__Requirements__: Copy out each line exactly as it appears. Put each line that is not blank into a JSON list as a string.

__Raw data__:
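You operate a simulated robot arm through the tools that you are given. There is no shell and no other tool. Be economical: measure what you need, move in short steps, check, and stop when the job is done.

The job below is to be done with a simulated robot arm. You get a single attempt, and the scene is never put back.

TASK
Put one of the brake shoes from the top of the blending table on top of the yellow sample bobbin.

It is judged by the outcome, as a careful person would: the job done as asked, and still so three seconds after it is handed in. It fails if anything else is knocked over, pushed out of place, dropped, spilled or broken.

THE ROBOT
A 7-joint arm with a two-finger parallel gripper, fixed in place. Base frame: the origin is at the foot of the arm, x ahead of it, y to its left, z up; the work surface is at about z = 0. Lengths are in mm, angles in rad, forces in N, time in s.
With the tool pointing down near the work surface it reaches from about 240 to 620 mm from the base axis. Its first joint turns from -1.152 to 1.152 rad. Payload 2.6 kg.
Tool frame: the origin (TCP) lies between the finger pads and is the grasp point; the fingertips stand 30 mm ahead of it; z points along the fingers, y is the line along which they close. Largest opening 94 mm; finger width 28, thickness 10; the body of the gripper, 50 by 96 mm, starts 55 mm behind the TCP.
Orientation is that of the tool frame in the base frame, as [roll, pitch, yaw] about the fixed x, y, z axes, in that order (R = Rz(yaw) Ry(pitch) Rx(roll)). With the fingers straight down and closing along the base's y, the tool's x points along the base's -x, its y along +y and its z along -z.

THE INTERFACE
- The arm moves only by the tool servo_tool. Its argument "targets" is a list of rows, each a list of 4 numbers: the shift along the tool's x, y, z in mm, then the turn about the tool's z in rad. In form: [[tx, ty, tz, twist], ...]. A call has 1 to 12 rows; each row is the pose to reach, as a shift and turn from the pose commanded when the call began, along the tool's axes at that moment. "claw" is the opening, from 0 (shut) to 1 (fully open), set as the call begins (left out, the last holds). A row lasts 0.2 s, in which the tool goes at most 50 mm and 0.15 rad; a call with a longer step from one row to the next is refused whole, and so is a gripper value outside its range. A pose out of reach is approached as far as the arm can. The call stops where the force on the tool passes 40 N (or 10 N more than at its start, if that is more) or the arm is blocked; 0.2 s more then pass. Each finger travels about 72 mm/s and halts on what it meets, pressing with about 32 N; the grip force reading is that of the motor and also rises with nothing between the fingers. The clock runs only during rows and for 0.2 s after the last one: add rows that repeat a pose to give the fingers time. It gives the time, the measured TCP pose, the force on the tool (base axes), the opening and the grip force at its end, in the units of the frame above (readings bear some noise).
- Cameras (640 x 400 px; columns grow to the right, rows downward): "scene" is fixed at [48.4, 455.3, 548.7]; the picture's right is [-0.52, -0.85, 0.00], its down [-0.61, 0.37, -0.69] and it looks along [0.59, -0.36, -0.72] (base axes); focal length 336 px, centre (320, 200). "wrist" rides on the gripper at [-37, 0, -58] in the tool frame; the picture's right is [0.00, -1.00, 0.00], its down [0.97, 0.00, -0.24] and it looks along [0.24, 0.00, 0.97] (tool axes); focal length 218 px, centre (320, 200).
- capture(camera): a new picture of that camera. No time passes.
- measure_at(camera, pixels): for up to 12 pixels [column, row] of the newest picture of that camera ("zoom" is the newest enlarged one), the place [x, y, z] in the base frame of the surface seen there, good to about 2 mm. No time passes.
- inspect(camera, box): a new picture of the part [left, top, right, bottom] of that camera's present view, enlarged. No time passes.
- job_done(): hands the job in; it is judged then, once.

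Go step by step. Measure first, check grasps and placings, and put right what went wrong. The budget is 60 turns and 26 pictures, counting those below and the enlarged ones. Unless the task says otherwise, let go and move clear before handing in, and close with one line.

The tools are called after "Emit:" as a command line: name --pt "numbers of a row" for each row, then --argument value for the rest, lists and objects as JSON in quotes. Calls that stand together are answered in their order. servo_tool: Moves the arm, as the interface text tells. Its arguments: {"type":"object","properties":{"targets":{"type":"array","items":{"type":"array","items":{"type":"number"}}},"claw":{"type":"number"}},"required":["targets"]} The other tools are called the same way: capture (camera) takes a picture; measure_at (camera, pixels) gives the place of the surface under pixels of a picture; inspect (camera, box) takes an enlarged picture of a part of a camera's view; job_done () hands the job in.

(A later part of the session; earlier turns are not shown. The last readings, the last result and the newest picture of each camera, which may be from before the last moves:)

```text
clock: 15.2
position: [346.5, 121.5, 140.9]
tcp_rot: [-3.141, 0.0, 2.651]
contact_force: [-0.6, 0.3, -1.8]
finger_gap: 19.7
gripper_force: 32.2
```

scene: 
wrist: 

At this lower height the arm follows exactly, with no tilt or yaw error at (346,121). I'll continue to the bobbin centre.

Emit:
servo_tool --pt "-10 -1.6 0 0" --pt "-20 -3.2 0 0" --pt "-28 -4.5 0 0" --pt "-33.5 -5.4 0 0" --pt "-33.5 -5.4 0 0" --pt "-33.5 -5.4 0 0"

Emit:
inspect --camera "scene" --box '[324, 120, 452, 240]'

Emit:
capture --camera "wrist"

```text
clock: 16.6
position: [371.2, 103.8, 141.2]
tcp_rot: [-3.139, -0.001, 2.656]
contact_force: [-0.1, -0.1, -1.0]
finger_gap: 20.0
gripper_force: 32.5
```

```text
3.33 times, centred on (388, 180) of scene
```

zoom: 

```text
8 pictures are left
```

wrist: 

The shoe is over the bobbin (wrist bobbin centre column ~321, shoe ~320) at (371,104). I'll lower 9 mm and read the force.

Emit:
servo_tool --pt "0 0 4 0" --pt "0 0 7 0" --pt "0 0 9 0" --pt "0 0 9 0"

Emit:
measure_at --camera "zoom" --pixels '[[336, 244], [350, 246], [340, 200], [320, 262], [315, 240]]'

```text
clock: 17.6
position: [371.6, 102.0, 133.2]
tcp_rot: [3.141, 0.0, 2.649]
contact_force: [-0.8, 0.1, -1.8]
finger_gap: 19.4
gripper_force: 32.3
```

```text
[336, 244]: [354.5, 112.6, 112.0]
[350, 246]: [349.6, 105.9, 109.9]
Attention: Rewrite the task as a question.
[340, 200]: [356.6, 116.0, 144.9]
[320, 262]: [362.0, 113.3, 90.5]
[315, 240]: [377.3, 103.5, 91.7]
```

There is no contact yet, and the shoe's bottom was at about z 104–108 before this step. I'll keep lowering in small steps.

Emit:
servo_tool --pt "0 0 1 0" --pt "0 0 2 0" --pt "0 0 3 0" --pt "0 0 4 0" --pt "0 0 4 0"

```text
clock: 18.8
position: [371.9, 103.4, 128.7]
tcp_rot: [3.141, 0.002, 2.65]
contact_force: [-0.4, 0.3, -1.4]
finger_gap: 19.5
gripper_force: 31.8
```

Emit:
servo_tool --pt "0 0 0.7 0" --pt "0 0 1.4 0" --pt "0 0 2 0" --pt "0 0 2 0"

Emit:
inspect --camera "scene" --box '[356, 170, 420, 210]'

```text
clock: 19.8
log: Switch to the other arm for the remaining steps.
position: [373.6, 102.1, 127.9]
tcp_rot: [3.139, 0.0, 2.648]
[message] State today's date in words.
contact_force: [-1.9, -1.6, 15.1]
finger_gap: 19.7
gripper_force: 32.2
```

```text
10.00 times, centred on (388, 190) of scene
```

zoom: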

__The reply__:
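[
  "You operate a simulated robot arm through the tools that you are given. There is no shell and no other tool. Be economical: measure what you need, move in short steps, check, and stop when the job is done.",
  "The job below is to be done with a simulated robot arm. You get a single attempt, and the scene is never put back.",
  "TASK",
  "Put one of the brake shoes from the top of the blending table on top of the yellow sample bobbin.",
  "It is judged by the outcome, as a careful person would: the job done as asked, and still so three seconds after it is handed in. It fails if anything else is knocked over, pushed out of place, dropped, spilled or broken.",
  "THE ROBOT",
  "A 7-joint arm with a two-finger parallel gripper, fixed in place. Base frame: the origin is at the foot of the arm, x ahead of it, y to its left, z up; the work surface is at about z = 0. Lengths are in mm, angles in rad, forces in N, time in s.",
  "With the tool pointing down near the work surface it reaches from about 240 to 620 mm from the base axis. Its first joint turns from -1.152 to 1.152 rad. Payload 2.6 kg.",
  "Tool frame: the origin (TCP) lies between the finger pads and is the grasp point; the fingertips stand 30 mm ahead of it; z points along the fingers, y is the line along which they close. Largest opening 94 mm; finger width 28, thickness 10; the body of the gripper, 50 by 96 mm, starts 55 mm behind the TCP.",
  "Orientation is that of the tool frame in the base frame, as [roll, pitch, yaw] about the fixed x, y, z axes, in that order (R = Rz(yaw) Ry(pitch) Rx(roll)). With the fingers straight down and closing along the base's y, the tool's x points along the base's -x, its y along +y and its z along -z.",
  "THE INTERFACE",
  "- The arm moves only by the tool servo_tool. Its argument \"targets\" is a list of rows, each a list of 4 numbers: the shift along the tool's x, y, z in mm, then the turn about the tool's z in rad. In form: [[tx, ty, tz, twist], ...]. A call has 1 to 12 rows; each row is the pose to reach, as a shift and turn from the pose commanded when the call began, along the tool's axes at that moment. \"claw\" is the opening, from 0 (shut) to 1 (fully open), set as the call begins (left out, the last holds). A row lasts 0.2 s, in which the tool goes at most 50 mm and 0.15 rad; a call with a longer step from one row to the next is refused whole, and so is a gripper value outside its range. A pose out of reach is approached as far as the arm can. The call stops where the force on the tool passes 40 N (or 10 N more than at its start, if that is more) or the arm is blocked; 0.2 s more then pass. Each finger travels about 72 mm/s and halts on what it meets, pressing with about 32 N; the grip force reading is that of the motor and also rises with nothing between the fingers. The clock runs only during rows and for 0.2 s after the last one: add rows that repeat a pose to give the fingers time. It gives the time, the measured TCP pose, the force on the tool (base axes), the opening and the grip force at its end, in the units of the frame above (readings bear some noise).",
  "- Cameras (640 x 400 px; columns grow to the right, rows downward): \"scene\" is fixed at [48.4, 455.3, 548.7]; the picture's right is [-0.52, -0.85, 0.00], its down [-0.61, 0.37, -0.69] and it looks along [0.59, -0.36, -0.72] (base axes); focal length 336 px, centre (320, 200). \"wrist\" rides on the gripper at [-37, 0, -58] in the tool frame; the picture's right is [0.00, -1.00, 0.00], its down [0.97, 0.00, -0.24] and it looks along [0.24, 0.00, 0.97] (tool axes); focal length 218 px, centre (320, 200).",
  "- capture(camera): a new picture of that camera. No time passes.",
  "- measure_at(camera, pixels): for up to 12 pixels [column, row] of the newest picture of that camera (\"zoom\" is the newest enlarged one), the place [x, y, z] in the base frame of the surface seen there, good to about 2 mm. No time passes.",
  "- inspect(camera, box): a new picture of the part [left, top, right, bottom] of that camera's present view, enlarged. No time passes.",
  "- job_done(): hands the job in; it is judged then, once.",
  "Go step by step. Measure first, check grasps and placings, and put right what went wrong. The budget is 60 turns and 26 pictures, counting those below and the enlarged ones. Unless the task says otherwise, let go and move clear before handing in, and close with one line.",
  "The tools are called after \"Emit:\" as a command line: name --pt \"numbers of a row\" for each row, then --argument value for the rest, lists and objects as JSON in quotes. Calls that stand together are answered in their order. servo_tool: Moves the arm, as the interface text tells. Its arguments: {\"type\":\"object\",\"properties\":{\"targets\":{\"type\":\"array\",\"items\":{\"type\":\"array\",\"items\":{\"type\":\"number\"}}},\"claw\":{\"type\":\"number\"}},\"required\":[\"targets\"]} The other tools are called the same way: capture (camera) takes a picture; measure_at (camera, pixels) gives the place of the surface under pixels of a picture; inspect (camera, box) takes an enlarged picture of a part of a camera's view; job_done () hands the job in.",
  "(A later part of the session; earlier turns are not shown. The last readings, the last result and the newest picture of each camera, which may be from before the last moves:)",
  "```text",
  "clock: 15.2",
  "position: [346.5, 121.5, 140.9]",
  "tcp_rot: [-3.141, 0.0, 2.651]",
  "contact_force: [-0.6, 0.3, -1.8]",
  "finger_gap: 19.7",
  "gripper_force: 32.2",
  "```",
  "scene: ",
  "wrist: ",
  "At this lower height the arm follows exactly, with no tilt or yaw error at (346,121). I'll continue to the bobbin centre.",
  "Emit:",
  "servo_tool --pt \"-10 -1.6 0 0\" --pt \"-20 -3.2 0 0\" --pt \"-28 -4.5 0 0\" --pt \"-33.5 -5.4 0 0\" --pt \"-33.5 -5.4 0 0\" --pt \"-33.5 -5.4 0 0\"",
  "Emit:",
  "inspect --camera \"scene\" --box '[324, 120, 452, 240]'",
  "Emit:",
  "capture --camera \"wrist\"",
  "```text",
  "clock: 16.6",
  "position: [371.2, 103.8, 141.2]",
  "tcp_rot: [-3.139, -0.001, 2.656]",
  "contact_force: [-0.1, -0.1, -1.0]",
  "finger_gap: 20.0",
  "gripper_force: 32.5",
  "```",
  "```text",
  "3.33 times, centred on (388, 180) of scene",
  "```",
  "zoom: ",
  "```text",
  "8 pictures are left",
  "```",
  "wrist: ",
  "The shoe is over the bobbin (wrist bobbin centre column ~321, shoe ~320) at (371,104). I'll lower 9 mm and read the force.",
  "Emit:",
  "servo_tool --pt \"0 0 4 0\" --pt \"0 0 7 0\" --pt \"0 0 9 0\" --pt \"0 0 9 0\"",
  "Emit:",
  "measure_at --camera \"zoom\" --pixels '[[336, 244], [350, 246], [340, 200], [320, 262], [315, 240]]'",
  "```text",
  "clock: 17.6",
  "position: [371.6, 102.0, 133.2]",
  "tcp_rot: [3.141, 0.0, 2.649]",
  "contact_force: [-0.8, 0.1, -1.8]",
  "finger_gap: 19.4",
  "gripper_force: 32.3",
  "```",
  "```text",
  "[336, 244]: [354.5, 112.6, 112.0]",
  "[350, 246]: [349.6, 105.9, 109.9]",
  "Attention: Rewrite the task as a question.",
  "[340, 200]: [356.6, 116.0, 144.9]",
  "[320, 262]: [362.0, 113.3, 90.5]",
  "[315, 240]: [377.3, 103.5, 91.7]",
  "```",
  "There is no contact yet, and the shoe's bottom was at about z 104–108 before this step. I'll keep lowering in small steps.",
  "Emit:",
  "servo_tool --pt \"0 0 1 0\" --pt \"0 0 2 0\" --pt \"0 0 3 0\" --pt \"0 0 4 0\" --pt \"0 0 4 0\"",
  "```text",
  "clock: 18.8",
  "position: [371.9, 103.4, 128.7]",
  "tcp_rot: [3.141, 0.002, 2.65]",
  "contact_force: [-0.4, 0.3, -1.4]",
  "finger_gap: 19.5",
  "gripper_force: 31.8",
  "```",
  "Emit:",
  "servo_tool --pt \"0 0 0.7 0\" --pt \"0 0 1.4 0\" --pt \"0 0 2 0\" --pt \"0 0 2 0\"",
  "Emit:",
  "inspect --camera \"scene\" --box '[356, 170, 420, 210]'",
  "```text",
  "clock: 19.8",
  "log: Switch to the other arm for the remaining steps.",
  "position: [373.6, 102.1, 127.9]",
  "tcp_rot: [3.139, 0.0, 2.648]",
  "[message] State today's date in words.",
  "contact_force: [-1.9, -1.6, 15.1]",
  "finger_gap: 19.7",
  "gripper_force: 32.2",
  "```",
  "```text",
  "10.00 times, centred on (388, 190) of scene",
  "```",
  "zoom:"
]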